Source document:

──────────────────────────────

Photocell and 1458 circuit

Thread Starter

bigt78130

Joined Apr 15, 2009
3
Hey guys,

I'm new to electronics and im basically trying to teach myself. I have a LM339 voltage comparator hooked up to a photocell and when it is hooked up to and LED for the output, The LED works fine. However, when i take the output and hook it up to a 1458 IC chip (this makes the LED fade on and off) the LED just rapidly blinks. What would my problem be?

The 1458 Chip works fine when hooked up to a 9v battery.
 

beenthere

Joined Apr 20, 2004
15,819
The 1458 is a dual op amp - and a rather old design. Perhaps you could post up the circuits so we had something to look at.
 

DonQ

Joined May 6, 2009
321
A couple of things that might have an effect:

22μF is almost certainly a polarized capacitor (it is only meant to be used with the voltage polarity as marked on the package). Not the best choice for the location in the circuit where you are using it.

Especially if you are using a 9V battery (and old technology amps, and saturating one of the outputs), you want to use a capacitor on the power supply. Something like a polarized 22μF would be a good choice. Got any of those?

──────────────────────────────

Data provided:
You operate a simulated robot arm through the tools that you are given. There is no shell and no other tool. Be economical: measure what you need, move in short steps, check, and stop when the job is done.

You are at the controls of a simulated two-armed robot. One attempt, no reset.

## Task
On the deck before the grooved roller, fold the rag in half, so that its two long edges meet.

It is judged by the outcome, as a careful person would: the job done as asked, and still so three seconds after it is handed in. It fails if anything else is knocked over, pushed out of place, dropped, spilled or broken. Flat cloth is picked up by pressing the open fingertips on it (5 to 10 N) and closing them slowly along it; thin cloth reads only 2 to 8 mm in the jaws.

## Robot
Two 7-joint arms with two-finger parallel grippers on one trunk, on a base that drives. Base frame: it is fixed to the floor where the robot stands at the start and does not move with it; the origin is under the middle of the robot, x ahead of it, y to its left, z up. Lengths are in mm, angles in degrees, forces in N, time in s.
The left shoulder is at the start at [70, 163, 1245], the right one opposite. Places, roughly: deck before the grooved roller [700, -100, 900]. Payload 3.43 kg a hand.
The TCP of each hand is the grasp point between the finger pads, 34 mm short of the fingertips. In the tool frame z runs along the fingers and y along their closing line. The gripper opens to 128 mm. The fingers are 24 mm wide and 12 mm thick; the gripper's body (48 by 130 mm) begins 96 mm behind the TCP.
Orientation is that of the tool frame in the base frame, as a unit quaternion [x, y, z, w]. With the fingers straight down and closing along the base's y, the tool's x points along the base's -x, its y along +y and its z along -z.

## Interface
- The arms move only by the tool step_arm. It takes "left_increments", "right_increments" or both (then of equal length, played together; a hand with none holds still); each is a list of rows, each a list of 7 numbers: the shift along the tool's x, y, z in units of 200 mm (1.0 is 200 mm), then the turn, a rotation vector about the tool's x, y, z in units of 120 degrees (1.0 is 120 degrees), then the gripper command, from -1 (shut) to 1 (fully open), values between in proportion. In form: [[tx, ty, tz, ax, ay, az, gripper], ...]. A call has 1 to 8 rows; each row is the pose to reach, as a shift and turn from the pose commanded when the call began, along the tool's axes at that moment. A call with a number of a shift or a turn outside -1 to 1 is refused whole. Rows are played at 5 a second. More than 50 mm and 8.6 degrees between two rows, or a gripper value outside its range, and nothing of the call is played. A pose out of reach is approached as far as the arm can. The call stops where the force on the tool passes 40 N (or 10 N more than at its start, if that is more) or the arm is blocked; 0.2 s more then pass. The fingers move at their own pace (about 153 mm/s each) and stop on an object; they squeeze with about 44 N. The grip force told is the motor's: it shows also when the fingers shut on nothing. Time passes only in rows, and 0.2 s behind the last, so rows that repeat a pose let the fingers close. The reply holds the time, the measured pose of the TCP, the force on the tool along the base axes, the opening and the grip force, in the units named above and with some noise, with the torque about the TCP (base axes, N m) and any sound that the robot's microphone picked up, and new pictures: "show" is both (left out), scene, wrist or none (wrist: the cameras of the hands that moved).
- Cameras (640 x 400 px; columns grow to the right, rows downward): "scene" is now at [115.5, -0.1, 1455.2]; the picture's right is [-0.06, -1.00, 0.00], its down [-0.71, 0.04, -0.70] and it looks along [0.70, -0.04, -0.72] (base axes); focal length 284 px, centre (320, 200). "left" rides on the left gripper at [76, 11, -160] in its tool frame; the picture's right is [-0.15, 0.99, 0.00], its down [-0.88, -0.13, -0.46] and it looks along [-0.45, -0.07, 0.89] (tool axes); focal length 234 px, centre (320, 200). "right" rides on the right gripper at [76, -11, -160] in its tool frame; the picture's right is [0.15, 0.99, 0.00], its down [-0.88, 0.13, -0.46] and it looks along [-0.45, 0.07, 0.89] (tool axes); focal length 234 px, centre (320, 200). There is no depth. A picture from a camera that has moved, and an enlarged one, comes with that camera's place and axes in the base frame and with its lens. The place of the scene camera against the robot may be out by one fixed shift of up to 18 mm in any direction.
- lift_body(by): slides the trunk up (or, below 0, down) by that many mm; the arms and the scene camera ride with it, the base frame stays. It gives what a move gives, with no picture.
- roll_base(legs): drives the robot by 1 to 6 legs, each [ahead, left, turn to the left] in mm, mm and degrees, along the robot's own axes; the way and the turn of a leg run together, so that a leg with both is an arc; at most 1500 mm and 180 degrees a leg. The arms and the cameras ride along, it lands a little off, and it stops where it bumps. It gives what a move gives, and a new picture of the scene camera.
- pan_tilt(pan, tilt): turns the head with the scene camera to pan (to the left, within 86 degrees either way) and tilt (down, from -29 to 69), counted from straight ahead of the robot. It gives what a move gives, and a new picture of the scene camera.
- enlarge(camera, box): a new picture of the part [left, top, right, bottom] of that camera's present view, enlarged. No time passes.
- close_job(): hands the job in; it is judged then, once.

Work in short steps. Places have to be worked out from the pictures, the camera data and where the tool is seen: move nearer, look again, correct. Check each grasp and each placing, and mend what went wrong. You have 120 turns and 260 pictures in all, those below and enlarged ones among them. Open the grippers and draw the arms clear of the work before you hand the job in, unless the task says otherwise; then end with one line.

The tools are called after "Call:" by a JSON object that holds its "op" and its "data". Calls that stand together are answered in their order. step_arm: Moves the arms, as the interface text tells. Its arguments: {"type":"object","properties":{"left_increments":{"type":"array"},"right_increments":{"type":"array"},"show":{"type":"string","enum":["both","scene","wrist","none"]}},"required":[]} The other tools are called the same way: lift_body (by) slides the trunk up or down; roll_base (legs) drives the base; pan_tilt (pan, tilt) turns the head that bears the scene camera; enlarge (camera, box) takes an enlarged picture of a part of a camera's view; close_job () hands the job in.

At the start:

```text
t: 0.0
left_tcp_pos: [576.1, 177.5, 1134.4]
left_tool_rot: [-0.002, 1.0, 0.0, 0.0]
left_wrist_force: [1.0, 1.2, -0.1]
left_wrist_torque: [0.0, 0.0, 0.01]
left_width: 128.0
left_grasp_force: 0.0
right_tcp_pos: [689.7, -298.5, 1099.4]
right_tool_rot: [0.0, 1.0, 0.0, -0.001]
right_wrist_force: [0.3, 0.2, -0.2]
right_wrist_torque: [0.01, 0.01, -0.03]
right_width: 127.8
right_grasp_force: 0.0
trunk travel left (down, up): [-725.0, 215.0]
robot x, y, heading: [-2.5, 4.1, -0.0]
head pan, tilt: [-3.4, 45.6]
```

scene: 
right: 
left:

──────────────────────────────

Exercise prompt:
Pull out the sentences of the source document that run from "Thread Starter" through "a 9v battery." and give them unchanged.

Reply to the exercise:
Thread Starter

bigt78130

Joined Apr 15, 2009
3
Hey guys,

I'm new to electronics and im basically trying to teach myself. I have a LM339 voltage comparator hooked up to a photocell and when it is hooked up to and LED for the output, The LED works fine. However, when i take the output and hook it up to a 1458 IC chip (this makes the LED fade on and off) the LED just rapidly blinks. What would my problem be?

The 1458 Chip works fine when hooked up to a 9v battery.